Bristol’s O2 Academy is thin on the ground as All Get Out [7.5] take to the stage, perhaps a more intimate crowd than they’d hoped for, it bothers them little as they rip open the set with “'y Friends' and Nick Hussey delivers almost record quality vocals. The crowd shows up, this is an intimate show no more, unfortunately the audience aren’t here to see All Get Out and it shows in their lacklustre response to what is a truly well thought out set. Still, they hit all the right notes - showing the dynamic contrasts their records are known for can carry over to the stage. Their lighter harmonies could do with some work on this evening’s outing but those harsher moments from 'Lucky Bastard' and 'The Season' give chills to those who recognise them.
Despite an unappreciative audience and a short set time All Get Out score points for doing the job at hand in warming the crowd, and additional points for drummer Gordon Keiter as he smashes his cymbal off its stand in the ending crescendo. With Confidence [7/10] take to the stage next, and on first impressions they look young. The youthful approach plays in their favour though as they get straight to the point of bringing a more consistently upbeat set to the crowd infused with pop-punk influences from days gone by opening with 'Voldermort' from their debut full length Better Weather.
As an outfit they work, frontman Jayden Seeley has enough charisma to make up for guitarist Luke Rocket’s goofy stage persona. By midway through the band’s set they’ve found their fans in the audience. 'Archers' is a song that the crowd know and want to be involved with, not the first time they’ve been swayed in to participating tonight, this is the first time they’ve done so with such enthusiasm.

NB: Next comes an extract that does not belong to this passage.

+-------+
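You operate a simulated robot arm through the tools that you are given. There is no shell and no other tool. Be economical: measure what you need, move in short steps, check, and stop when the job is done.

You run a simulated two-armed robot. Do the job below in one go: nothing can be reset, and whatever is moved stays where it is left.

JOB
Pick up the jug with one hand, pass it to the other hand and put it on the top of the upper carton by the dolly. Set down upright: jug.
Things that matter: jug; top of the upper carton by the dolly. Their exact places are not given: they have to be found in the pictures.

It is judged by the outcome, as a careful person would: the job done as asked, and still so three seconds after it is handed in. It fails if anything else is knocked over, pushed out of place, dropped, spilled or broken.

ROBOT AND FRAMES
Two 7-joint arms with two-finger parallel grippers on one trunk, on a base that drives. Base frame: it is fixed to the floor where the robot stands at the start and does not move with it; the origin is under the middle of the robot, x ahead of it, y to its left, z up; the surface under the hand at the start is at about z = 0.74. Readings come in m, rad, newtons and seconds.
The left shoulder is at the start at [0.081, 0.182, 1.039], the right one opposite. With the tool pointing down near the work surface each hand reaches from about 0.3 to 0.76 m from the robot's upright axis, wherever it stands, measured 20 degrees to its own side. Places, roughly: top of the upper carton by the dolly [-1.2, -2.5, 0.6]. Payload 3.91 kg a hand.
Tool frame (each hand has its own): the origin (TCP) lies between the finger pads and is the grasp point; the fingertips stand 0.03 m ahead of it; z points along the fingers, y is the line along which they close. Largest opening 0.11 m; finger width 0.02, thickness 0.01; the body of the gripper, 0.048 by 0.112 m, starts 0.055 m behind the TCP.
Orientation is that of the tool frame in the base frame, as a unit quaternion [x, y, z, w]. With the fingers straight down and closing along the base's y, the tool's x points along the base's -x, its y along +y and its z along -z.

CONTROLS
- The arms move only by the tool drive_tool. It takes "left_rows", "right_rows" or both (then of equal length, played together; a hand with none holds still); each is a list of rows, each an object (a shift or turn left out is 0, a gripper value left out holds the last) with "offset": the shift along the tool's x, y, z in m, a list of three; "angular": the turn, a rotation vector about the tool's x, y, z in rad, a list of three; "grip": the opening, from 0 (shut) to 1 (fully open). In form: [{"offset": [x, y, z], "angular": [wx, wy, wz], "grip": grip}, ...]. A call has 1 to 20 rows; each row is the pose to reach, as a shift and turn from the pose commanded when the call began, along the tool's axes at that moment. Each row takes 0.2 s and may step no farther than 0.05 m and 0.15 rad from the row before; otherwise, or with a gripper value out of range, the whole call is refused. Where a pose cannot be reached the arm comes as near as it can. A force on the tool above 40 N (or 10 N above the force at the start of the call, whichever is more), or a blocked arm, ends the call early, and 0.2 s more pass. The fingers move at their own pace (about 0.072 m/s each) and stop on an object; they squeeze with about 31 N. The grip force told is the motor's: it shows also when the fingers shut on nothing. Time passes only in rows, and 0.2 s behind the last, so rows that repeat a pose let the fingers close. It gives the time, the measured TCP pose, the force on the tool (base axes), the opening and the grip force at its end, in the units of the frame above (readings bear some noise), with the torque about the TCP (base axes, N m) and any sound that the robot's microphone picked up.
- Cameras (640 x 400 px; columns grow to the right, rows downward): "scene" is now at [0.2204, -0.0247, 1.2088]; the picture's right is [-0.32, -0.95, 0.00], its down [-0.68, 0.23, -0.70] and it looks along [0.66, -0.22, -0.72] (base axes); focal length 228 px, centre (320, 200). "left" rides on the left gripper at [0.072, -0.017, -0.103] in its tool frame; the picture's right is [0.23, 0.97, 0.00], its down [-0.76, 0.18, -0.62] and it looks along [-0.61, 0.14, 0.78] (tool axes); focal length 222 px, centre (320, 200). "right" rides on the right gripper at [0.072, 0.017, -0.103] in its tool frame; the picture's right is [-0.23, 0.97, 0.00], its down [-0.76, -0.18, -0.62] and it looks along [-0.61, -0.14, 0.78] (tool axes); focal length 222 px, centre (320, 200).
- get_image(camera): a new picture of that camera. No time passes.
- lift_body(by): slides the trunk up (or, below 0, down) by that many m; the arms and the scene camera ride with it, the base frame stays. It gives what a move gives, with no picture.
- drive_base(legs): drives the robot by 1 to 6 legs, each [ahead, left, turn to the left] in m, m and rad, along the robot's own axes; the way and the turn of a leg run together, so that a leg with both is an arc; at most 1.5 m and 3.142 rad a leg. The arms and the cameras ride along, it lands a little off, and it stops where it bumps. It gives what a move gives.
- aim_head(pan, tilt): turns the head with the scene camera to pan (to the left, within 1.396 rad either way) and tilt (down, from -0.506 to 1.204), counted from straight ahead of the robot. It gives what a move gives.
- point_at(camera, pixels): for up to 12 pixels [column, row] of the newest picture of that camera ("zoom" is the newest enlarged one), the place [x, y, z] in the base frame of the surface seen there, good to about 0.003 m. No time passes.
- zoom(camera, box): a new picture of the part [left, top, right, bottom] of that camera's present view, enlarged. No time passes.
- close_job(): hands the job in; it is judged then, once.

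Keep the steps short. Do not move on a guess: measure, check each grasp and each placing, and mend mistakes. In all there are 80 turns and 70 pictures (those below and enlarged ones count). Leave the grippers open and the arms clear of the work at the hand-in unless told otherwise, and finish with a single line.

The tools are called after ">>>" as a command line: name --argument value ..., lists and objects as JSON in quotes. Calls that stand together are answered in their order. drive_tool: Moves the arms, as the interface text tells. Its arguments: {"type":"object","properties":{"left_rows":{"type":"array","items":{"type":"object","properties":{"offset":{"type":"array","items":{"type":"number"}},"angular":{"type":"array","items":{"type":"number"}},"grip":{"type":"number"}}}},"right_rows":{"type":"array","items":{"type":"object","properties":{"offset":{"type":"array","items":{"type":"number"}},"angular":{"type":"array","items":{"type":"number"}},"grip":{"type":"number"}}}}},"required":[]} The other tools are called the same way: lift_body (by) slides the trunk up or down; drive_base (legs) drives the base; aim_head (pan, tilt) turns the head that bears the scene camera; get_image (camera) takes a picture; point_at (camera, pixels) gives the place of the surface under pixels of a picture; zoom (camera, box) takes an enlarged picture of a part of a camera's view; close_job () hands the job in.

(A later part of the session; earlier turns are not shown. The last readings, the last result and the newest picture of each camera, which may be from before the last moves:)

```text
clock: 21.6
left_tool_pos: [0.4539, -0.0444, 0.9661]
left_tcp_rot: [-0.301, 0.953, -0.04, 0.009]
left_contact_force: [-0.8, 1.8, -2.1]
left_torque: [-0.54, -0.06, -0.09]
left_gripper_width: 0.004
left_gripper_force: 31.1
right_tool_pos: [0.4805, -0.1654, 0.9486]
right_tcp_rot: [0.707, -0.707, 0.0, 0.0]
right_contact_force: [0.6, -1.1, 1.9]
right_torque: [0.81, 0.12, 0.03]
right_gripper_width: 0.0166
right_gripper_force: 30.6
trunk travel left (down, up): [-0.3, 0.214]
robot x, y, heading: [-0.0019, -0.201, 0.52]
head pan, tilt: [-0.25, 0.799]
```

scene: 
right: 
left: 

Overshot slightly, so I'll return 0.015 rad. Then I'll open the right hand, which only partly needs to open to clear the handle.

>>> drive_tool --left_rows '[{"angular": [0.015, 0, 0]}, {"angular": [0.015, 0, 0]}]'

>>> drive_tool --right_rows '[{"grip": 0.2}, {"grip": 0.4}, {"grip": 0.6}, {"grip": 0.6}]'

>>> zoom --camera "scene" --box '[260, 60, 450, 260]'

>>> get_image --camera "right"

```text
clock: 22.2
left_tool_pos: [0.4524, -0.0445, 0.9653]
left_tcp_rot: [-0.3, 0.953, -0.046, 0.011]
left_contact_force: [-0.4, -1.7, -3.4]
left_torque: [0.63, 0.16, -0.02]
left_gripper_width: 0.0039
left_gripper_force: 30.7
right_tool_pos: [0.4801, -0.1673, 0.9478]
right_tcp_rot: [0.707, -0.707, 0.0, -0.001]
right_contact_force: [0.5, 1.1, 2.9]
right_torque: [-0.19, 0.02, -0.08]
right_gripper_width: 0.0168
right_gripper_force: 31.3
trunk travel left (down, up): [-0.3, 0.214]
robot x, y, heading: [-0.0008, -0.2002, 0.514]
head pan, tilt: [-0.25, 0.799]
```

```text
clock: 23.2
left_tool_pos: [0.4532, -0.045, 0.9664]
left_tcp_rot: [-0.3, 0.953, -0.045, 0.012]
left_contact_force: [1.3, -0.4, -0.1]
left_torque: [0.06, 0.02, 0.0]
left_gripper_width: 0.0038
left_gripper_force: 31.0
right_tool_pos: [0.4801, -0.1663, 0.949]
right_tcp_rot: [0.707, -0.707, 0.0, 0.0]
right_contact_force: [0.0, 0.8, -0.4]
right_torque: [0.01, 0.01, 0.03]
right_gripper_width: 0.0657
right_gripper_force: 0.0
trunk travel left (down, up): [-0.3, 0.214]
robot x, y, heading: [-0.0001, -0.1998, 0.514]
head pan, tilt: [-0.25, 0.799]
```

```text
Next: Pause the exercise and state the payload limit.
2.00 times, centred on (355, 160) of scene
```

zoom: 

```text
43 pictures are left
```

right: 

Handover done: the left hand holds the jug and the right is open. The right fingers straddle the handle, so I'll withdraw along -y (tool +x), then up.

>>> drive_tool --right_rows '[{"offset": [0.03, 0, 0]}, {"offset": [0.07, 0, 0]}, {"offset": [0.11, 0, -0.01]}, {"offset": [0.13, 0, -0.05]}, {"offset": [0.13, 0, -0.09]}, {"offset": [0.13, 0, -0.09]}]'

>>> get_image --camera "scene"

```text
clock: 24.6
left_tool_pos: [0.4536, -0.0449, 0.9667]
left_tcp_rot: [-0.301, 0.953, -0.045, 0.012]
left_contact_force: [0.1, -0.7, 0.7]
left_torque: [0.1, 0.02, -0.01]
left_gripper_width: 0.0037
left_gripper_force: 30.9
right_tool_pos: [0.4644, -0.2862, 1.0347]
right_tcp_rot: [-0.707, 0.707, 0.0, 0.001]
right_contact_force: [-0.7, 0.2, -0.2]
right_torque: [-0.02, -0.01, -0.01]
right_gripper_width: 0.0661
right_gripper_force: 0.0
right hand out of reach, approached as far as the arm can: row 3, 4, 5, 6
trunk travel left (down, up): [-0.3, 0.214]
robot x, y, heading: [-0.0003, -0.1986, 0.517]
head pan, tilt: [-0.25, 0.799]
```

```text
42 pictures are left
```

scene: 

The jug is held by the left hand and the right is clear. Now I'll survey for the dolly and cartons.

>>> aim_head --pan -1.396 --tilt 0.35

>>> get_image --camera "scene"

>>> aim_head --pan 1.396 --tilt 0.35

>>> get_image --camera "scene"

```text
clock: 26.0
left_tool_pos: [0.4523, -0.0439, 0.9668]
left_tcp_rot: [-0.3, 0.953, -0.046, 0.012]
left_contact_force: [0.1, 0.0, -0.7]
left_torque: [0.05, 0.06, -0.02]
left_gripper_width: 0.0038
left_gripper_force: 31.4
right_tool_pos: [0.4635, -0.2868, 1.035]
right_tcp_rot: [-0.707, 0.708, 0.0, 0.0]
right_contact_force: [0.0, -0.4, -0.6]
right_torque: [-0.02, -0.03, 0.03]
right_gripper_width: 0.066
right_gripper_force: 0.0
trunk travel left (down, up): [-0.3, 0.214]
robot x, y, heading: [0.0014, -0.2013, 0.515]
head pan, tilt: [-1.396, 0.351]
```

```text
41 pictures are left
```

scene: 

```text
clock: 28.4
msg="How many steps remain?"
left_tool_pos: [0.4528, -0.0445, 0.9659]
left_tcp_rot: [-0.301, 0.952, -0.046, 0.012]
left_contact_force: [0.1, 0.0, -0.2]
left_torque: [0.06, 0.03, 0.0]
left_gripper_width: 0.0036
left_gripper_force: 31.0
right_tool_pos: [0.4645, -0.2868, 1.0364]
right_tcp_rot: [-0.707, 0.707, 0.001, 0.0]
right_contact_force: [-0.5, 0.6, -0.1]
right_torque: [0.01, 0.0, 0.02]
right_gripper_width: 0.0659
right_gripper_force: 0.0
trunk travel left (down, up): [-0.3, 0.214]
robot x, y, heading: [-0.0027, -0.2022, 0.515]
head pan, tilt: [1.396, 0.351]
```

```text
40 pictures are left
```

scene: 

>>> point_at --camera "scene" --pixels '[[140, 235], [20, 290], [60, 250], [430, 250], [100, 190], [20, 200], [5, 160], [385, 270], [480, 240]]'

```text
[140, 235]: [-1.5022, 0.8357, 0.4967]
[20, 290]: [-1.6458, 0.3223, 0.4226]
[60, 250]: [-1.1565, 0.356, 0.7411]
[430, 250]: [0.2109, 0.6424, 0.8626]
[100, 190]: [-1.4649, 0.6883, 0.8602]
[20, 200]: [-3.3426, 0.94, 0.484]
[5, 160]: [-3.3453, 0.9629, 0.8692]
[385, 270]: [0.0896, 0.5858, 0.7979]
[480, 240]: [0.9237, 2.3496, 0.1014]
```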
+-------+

Staying true to the track list Mayday Parade [8/10] get to work quickly, driving straight in to 'Jamie All Over'. Drummer Jake Bundrick steps up to the plate to replace Jason Lancaster’s vocals performing well beyond expectation, rescuing the entire set from the void absent Lancaster leaves. 'When I get Home You’re So Dead' brings the crowd to new levels of ecstasy, well beyond anything either opening act were able to achieve. Perhaps it comes from such long fermented nostalgia for the album, though it could easily be the raw passion the band have for this record, and it shows in their performance.
Mayday Parade - Photo Credit: Unknown
The anticipation for “Miserable at Best” is noticeable in tonights audience, and as the moment arrives the band depart the stage leaving Derek Sanders and a keyboard to wow the crowd. It serves as a breath taking interval the crowd lap up as imminently as it’s offered. Playing an album in full can be problematic for a live set, but every time the energy in the room starts to ebb the band quickly pick the atmosphere up, a testament both to the bands experience and proof that A Lesson in Romantics serves as a better track list than expected.
As the album ties off with 'You Be The Anchors that keep my feet on the ground, I’ll be the wings that keeps your heart in the clouds' and a massive audience vocal accompaniment the band have some flexibility to finish their set. Opting to celebrate the night with an acoustic cover of Something Corporate’s 'Punk Rock Princess' and a nod to the bands first song together 'Three Cheers for Five Years' both of which are received to ruckus applause. Following the trend of faux-encore’s Mayday Parade return to the stage and close the night out with a single from their self-titled album 'Oh Well'.
For some here, A Lesson in Romantics is the soundtrack to their first heartbreak, to others it’s their safe space from years of growing up outcast and un-noticed, regardless of reasons why it’s clear that for everyone here tonight it’s special. This is a celebration of 10 years of growth, not just for Mayday Parade but for their fans too.